-- start --

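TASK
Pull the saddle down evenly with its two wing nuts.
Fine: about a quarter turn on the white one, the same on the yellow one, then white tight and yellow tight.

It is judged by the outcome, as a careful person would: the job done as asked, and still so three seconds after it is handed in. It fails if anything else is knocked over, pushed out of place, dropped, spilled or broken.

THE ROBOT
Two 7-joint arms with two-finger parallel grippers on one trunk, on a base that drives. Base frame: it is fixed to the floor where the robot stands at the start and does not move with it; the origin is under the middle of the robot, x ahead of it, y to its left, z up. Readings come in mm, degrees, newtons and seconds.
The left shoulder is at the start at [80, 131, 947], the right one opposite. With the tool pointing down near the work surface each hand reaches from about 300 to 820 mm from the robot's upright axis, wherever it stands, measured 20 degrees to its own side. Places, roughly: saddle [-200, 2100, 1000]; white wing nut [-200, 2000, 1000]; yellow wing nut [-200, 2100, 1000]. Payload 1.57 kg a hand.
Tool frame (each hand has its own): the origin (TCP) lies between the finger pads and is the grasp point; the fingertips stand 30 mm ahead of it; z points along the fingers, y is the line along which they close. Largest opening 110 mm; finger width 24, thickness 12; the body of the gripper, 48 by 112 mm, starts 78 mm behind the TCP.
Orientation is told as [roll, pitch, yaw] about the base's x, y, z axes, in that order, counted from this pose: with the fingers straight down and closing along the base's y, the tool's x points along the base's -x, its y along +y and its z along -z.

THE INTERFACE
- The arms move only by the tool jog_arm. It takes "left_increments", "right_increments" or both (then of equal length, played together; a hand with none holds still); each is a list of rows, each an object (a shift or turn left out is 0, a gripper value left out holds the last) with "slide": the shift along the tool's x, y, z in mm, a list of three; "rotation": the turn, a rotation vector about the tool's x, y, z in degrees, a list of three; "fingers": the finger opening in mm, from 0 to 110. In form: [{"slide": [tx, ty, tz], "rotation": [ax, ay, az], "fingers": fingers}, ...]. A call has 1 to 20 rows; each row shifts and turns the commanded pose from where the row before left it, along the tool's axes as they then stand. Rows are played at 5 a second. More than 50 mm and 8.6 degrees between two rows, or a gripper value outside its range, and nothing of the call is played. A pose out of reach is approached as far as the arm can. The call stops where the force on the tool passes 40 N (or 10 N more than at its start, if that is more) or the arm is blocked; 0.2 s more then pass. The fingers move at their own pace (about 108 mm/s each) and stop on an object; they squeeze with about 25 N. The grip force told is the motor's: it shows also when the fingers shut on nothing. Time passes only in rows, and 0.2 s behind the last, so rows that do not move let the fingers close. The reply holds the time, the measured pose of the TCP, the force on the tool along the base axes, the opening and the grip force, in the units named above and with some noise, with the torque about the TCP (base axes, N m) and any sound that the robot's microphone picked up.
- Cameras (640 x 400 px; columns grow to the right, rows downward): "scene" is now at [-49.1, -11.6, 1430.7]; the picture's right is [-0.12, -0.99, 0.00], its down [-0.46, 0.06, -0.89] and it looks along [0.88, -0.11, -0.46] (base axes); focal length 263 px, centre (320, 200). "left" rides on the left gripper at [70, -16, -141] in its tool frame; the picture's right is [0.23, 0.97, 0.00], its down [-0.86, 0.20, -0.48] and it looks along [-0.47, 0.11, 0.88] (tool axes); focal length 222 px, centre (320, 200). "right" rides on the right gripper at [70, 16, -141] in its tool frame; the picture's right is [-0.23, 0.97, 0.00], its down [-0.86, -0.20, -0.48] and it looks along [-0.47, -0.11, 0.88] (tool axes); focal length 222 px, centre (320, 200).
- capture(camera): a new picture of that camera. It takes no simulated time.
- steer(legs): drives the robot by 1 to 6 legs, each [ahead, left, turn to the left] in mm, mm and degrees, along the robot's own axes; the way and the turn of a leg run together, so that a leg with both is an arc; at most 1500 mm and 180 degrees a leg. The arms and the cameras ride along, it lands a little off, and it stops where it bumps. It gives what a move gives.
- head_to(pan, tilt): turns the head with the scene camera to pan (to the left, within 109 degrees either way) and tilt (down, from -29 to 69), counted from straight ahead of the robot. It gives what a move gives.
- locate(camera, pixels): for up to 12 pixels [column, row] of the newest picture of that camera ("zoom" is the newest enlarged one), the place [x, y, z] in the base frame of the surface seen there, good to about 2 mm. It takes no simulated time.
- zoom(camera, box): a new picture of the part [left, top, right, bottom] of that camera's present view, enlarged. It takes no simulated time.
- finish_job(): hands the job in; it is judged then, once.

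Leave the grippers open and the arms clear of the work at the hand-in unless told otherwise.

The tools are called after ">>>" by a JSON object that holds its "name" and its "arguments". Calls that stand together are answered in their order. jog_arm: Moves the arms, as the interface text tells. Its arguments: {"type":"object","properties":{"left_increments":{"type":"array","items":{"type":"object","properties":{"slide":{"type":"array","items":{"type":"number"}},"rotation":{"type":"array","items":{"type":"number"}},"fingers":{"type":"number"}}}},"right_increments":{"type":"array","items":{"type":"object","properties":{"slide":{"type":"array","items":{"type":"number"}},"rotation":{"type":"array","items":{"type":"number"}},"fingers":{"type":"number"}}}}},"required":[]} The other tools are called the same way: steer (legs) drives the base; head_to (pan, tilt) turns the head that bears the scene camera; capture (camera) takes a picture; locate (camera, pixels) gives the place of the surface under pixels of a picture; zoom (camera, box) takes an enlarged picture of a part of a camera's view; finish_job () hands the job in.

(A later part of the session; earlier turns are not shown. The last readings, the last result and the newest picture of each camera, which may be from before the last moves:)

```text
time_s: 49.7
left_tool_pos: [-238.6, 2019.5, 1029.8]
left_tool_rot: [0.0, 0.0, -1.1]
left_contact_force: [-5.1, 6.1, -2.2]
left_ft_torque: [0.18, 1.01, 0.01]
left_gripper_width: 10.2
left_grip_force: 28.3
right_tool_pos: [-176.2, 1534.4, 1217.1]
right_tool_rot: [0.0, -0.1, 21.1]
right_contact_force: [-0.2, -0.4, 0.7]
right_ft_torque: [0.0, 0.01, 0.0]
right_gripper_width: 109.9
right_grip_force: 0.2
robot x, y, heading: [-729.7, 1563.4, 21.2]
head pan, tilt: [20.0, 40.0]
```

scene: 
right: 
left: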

-- end --

### Aim of the task
Your task is to print the lines from the one containing "- capture(camera): a" through the one containing "- head_to(pan, tilt): turns", exactly and with nothing added.

### Written answer
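- capture(camera): a new picture of that camera. It takes no simulated time.
- steer(legs): drives the robot by 1 to 6 legs, each [ahead, left, turn to the left] in mm, mm and degrees, along the robot's own axes; the way and the turn of a leg run together, so that a leg with both is an arc; at most 1500 mm and 180 degrees a leg. The arms and the cameras ride along, it lands a little off, and it stops where it bumps. It gives what a move gives.
- head_to(pan, tilt): turns the head with the scene camera to pan (to the left, within 109 degrees either way) and tilt (down, from -29 to 69), counted from straight ahead of the robot. It gives what a move gives.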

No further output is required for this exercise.